ARTICLE:
╔══
THERE was a tremendous excitement in the little village of Eskdale, W. Va.

An American flag waves over the main street of Eskdale (perhaps to give assurance that Eskdale is really in America and not in Russia); but on the same street you see little children barefoot, now in November, because they haven’t any shoes, and you see the families of striking miners, evicted and driven into the highways by the Coal Dukes, living under tents because they have no homes. You are ashamed to enjoy the meager comforts of your hotel room after you have lived a day with the misery of Eskdale.

Two rods from the tents stand the coal hills with their fabulous wealth-the fine tables set by nature for all her children and yet within sight of the feast they are starving.

Well, the heart of Eskdale was beating like a trip-hammer. Word had come down through the hills that the governor had declared martial law over the strike district and that the soldiers were coming.

The echoes of gun-shots were rolling down into the valley. They came into Eskdale like the rumble of cannon. Somewhere up in the hills there was another battle on between miners and mine guards-one of those fights that make the quickly-dug, rude graves that you can find in lonely places in the coal hills.

Oh, yes, it’s lawlessness all right. But you can see it and hear it and some people can understand it. For years and years West Virginia has been ruled by respectable, invisible lawlessness which controlled courts, ran the legislatures and elected United States senators and is now responsible for the barefoot little children and the homeless exiles in the tents.

The soldiers were coming.

It runs through Eskdale’s mind that what it wants is a living wage, justice and fair-dealing and here the governor was sending the soldiers.

The shot echoes crashed without pause down the valley, waking sleeping babies under the tents and arousing strange stirrings in the hearts of the men and women of Eskdale, needing bread, but hungering only for freedom.
╚══
SOURCE DATA:
╔══
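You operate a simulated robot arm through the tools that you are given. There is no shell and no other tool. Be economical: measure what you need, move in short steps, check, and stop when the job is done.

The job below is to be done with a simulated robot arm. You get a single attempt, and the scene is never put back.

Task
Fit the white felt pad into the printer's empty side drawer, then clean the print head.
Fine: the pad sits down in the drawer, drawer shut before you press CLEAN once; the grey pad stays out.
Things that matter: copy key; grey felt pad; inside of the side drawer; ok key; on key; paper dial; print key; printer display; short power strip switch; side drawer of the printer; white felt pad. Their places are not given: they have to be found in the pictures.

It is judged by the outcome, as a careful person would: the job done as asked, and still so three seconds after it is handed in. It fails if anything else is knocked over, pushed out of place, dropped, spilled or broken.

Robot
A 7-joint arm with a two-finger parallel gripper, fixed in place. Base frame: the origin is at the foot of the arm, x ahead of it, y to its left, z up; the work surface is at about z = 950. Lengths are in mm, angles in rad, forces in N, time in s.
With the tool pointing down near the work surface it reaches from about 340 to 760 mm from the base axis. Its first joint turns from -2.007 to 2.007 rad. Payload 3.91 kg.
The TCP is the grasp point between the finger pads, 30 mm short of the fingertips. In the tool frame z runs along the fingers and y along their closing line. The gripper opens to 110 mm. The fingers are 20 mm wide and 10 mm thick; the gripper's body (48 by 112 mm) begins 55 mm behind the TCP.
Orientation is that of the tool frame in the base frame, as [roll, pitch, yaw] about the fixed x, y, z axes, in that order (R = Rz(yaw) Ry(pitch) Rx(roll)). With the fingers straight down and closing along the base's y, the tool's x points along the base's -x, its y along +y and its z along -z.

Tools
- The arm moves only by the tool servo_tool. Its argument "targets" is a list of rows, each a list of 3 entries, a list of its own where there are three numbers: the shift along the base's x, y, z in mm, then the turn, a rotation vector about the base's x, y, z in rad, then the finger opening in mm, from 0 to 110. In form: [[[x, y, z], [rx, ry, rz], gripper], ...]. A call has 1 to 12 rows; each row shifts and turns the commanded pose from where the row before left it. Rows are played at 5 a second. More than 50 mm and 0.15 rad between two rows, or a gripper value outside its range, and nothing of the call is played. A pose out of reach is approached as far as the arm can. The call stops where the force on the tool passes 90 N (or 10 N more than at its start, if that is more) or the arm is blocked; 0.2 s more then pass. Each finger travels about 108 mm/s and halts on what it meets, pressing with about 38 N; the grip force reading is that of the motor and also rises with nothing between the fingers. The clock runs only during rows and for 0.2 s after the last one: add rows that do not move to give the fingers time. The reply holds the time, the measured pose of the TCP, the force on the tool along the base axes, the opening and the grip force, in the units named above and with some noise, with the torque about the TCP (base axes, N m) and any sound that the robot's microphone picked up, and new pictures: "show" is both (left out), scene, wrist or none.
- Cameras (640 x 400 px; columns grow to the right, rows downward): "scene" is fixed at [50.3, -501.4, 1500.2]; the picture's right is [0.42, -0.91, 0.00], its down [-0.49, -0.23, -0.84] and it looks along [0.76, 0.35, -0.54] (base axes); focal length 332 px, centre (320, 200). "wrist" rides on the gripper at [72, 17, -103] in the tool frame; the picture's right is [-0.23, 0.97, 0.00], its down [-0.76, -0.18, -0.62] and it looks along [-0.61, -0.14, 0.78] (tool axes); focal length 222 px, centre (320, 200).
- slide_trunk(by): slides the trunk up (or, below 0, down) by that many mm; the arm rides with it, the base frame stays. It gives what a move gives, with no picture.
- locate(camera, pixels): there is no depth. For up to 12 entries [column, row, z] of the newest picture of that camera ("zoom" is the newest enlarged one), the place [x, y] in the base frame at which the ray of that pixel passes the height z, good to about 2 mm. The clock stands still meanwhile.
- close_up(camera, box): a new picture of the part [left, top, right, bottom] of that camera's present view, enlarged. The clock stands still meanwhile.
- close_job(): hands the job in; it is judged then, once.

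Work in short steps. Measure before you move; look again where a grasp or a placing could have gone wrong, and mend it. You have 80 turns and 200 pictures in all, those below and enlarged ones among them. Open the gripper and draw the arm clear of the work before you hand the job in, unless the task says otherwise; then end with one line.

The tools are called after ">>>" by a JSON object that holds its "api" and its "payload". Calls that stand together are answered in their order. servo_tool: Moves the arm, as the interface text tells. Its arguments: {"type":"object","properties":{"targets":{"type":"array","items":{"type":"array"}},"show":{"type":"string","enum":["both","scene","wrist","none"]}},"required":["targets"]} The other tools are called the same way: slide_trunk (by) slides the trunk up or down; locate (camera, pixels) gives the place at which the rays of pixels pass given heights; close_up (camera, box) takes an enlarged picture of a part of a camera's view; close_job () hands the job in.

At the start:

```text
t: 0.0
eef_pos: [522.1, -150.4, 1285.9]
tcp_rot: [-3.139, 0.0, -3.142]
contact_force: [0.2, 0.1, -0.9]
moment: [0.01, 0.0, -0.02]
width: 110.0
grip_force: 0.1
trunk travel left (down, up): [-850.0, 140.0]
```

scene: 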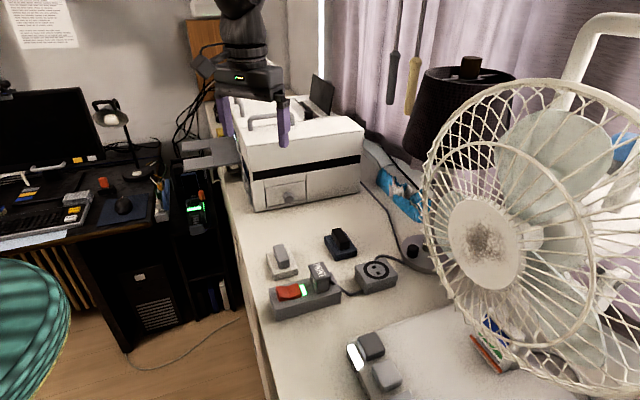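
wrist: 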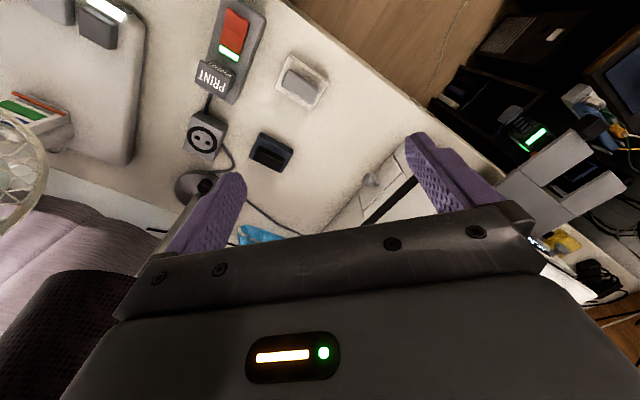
╚══
EXERCISE DESCRIPTION:
Make a faithful copy of the article.

FULL SOLUTION:
THERE was a tremendous excitement in the little village of Eskdale, W. Va.

An American flag waves over the main street of Eskdale (perhaps to give assurance that Eskdale is really in America and not in Russia); but on the same street you see little children barefoot, now in November, because they haven’t any shoes, and you see the families of striking miners, evicted and driven into the highways by the Coal Dukes, living under tents because they have no homes. You are ashamed to enjoy the meager comforts of your hotel room after you have lived a day with the misery of Eskdale.

Two rods from the tents stand the coal hills with their fabulous wealth-the fine tables set by nature for all her children and yet within sight of the feast they are starving.

Well, the heart of Eskdale was beating like a trip-hammer. Word had come down through the hills that the governor had declared martial law over the strike district and that the soldiers were coming.

The echoes of gun-shots were rolling down into the valley. They came into Eskdale like the rumble of cannon. Somewhere up in the hills there was another battle on between miners and mine guards-one of those fights that make the quickly-dug, rude graves that you can find in lonely places in the coal hills.

Oh, yes, it’s lawlessness all right. But you can see it and hear it and some people can understand it. For years and years West Virginia has been ruled by respectable, invisible lawlessness which controlled courts, ran the legislatures and elected United States senators and is now responsible for the barefoot little children and the homeless exiles in the tents.

The soldiers were coming.

It runs through Eskdale’s mind that what it wants is a living wage, justice and fair-dealing and here the governor was sending the soldiers.

The shot echoes crashed without pause down the valley, waking sleeping babies under the tents and arousing strange stirrings in the hearts of the men and women of Eskdale, needing bread, but hungering only for freedom.